The house stood between its entrance courtyard to the west and its garden to the east, a layout reminiscent of a small château. The courtyard facade, richly ornamented and precisely designed, comprised a corps de logis four storeys in height with five bays and two end pavilions. It is the only part of the house to survive more or less at it was originally built. The hôtel was among the first in France to use Corinthian pilasters based on the writings of Vitruvius, translated in 1567, a few years before, by Daniele Barbaro. The use of the giant order for these pilasters, then an unusual feature for an hôtel particulier, aims to give the facade a majestic appearance, fitting and expressing the social dignity of its royal inhabitants. The design of the facade is highly Mannerist with the entablature broken from above by the lower part of the tall dormer windows and a Grecian motif connecting the capitals. The central bay, where the principal entrance was originally located, is surmounted by an open-bed pediment, and the curved pediments at the top of the pavilions are decorated with carved reliefs (heavily restored), which feature deer and hound heads, reflecting Diane de France's keen interest in the hunt.

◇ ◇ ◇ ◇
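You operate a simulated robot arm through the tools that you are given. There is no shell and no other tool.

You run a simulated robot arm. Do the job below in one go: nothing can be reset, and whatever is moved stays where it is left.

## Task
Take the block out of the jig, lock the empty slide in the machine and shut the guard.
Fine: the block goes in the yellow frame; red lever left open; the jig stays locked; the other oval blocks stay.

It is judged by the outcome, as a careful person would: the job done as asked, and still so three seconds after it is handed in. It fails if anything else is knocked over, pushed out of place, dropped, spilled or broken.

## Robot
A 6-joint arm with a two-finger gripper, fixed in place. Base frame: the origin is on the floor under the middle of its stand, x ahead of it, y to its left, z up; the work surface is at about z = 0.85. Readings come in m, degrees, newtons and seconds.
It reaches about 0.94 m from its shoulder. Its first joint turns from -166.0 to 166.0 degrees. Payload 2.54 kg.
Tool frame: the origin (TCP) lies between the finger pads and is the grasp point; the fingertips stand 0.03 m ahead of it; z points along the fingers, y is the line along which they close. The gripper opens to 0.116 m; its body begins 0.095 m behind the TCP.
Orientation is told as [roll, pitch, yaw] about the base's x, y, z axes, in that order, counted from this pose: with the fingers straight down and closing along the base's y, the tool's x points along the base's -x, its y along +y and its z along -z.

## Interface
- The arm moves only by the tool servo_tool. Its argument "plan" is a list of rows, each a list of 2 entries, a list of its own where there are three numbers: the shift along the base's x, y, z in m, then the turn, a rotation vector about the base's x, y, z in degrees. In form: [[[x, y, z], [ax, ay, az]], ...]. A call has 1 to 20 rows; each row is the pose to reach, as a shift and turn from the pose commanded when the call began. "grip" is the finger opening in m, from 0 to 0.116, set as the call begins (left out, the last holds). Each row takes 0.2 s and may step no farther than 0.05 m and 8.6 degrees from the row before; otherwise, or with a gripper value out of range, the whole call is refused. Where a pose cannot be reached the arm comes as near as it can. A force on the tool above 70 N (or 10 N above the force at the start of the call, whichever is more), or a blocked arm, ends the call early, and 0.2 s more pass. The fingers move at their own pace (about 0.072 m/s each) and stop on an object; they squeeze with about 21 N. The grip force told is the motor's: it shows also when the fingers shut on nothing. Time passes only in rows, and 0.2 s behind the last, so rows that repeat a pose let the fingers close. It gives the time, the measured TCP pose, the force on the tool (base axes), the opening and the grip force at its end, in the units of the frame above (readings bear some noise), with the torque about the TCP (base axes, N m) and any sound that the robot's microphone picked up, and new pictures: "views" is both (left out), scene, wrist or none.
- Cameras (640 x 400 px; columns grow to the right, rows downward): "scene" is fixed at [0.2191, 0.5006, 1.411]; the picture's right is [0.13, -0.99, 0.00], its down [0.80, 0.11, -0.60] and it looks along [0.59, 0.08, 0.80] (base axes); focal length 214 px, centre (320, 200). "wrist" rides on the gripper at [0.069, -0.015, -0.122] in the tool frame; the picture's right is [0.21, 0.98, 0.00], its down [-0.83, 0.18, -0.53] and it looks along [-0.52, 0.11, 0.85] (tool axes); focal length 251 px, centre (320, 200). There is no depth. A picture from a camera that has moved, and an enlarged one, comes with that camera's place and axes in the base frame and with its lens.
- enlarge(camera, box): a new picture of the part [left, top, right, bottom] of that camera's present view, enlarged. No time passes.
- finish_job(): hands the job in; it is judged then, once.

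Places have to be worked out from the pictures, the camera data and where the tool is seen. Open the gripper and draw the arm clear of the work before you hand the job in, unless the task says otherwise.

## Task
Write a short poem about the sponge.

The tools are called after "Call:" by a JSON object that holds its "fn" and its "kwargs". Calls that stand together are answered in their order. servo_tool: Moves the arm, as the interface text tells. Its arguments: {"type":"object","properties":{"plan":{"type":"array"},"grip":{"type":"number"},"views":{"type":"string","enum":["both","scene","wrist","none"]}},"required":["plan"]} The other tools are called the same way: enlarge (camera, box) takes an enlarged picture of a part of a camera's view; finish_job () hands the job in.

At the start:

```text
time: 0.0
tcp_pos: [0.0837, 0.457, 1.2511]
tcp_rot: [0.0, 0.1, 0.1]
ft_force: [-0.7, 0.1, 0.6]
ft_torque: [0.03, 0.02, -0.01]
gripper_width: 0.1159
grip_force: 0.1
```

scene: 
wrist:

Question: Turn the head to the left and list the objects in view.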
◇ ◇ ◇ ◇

The appearance of the garden facade, preserved in an engraving by Israël Silvestre, was then quite different from its current state: the entrance was served by a double Italian-style straight staircase facing a large parterre which stretched to the current rue de Sévigné; the facade also featured two pavilions on each side, and the same pilasters as the courtyard facade.
Modifications under Charles de Valois
Following the death of Diane in 1619, Charles de Valois, illegitimate son of Charles IX and nephew of Henri III, inherited the building and lived in it until 1650. He commissioned architects François Boullet and Jean Thiriot to enlarge the hôtel, altering the original plan, between 1624 and 1640. A new wing north of the entrance courtyard was added, facing the rue des Francs-Bourgeois; a small watchtower cabinet, corbelled into the street corner wall, allowed the fidgety Charles d'Angoulème to spy on both streets. A bellicose commander during the troubled era of the Wars of Religion, Charles kept in the building a large number of weapons, carabins, muskets, using it as a military structure.
Modifications under the Lamoignons
After 1650, the building was divided into several residences. One of its tenants in the late 17th century was Guillaume de Lamoignon, President of the Parlement of Paris. He managed there to gather a small salon, frequented by Madame de Sévigné, Racine, Boileau, Bourdaloue, Regnard or Guy Patin. The hôtel remained among the Lamoignon family until 1750, this long-lasting occupation giving the building its current and usual name. As such, it was the birthplace of Malesherbes. After renting it for many years, Chrétien-François Ier de Lamoignon, son of Guillaume, finally acquired the whole hôtel in 1688.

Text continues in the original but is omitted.